COLLECTED MATERIAL |
* begin *

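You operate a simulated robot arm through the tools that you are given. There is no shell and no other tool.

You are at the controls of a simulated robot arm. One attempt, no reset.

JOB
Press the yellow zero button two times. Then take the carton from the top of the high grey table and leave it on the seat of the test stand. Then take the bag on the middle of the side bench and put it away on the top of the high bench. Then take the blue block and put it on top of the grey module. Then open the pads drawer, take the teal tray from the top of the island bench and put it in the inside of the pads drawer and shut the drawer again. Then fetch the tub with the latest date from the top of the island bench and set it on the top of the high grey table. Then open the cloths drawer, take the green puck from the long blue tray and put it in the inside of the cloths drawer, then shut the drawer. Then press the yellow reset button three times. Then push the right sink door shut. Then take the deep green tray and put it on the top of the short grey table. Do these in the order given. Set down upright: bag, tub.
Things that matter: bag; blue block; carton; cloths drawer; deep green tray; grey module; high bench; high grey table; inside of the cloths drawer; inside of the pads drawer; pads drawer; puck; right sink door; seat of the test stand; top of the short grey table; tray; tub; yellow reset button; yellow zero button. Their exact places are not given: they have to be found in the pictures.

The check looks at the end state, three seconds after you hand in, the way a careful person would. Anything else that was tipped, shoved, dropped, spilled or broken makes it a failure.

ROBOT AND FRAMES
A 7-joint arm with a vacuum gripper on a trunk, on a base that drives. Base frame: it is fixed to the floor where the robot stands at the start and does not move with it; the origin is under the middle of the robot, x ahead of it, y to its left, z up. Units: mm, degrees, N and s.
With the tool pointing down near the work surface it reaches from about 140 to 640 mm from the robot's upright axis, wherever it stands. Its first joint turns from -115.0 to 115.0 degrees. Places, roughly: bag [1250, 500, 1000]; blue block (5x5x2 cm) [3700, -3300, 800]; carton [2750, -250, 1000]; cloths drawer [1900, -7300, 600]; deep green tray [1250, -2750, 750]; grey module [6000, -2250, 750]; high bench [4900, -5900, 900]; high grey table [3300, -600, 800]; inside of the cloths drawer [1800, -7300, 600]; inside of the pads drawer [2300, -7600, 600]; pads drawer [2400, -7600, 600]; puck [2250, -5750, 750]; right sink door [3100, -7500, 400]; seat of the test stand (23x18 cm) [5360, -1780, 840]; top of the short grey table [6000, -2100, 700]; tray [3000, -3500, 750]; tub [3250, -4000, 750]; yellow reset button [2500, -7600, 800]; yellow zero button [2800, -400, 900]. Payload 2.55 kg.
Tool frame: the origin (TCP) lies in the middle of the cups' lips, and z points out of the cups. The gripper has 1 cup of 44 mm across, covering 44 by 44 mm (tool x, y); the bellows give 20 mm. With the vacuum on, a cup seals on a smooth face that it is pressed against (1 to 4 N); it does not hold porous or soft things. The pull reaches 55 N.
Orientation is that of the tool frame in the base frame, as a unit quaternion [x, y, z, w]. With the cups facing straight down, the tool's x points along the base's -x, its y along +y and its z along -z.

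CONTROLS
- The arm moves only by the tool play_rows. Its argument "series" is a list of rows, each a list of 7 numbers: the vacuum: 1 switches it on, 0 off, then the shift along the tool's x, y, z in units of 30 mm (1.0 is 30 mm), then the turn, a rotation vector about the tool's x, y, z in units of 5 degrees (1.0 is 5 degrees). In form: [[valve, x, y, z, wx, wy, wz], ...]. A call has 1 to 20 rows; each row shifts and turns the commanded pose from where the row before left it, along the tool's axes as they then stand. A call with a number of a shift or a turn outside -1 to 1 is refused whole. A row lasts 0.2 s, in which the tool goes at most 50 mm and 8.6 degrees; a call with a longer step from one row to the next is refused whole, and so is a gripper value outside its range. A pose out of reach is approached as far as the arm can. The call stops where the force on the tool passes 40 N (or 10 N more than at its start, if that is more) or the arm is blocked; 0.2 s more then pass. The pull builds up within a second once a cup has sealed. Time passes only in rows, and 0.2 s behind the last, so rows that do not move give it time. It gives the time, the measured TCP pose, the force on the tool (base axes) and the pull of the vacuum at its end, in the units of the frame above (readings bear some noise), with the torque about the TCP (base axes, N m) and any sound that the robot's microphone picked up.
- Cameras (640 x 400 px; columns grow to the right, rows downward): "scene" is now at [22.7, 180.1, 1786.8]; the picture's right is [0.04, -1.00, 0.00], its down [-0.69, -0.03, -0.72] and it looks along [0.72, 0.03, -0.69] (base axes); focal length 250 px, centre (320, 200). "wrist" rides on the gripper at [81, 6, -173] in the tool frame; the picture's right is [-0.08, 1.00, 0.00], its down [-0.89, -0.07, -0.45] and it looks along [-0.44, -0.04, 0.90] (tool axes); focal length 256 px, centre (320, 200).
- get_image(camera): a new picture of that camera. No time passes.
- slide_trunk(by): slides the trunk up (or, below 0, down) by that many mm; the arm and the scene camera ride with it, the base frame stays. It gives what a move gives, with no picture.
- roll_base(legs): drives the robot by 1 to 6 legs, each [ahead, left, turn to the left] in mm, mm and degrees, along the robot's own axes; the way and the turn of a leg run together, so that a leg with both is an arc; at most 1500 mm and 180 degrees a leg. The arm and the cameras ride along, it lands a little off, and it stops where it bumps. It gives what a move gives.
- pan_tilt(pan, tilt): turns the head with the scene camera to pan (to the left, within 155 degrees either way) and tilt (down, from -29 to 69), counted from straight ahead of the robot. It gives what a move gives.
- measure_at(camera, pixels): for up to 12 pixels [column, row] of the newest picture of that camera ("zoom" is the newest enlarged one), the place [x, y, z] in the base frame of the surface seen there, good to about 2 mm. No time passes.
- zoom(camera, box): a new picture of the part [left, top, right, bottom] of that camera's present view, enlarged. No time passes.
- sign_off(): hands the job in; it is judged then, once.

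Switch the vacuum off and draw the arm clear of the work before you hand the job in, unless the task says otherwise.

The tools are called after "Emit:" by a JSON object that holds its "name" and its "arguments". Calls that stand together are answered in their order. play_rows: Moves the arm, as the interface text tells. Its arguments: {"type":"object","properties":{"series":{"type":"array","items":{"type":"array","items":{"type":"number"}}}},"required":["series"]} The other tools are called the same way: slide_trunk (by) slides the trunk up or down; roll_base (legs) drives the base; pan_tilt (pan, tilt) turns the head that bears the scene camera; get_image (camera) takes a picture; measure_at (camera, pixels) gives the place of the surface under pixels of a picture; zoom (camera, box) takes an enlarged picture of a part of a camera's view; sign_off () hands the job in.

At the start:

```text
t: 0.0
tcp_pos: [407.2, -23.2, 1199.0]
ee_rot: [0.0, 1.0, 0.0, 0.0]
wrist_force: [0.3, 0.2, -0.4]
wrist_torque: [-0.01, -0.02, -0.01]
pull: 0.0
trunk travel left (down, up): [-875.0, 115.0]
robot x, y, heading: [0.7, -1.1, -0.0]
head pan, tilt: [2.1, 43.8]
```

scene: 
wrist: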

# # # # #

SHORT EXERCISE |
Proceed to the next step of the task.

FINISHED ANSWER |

* end *

Give the number of lines containing the word "cups". No other answer is needed.

FINISHED ANSWER |
2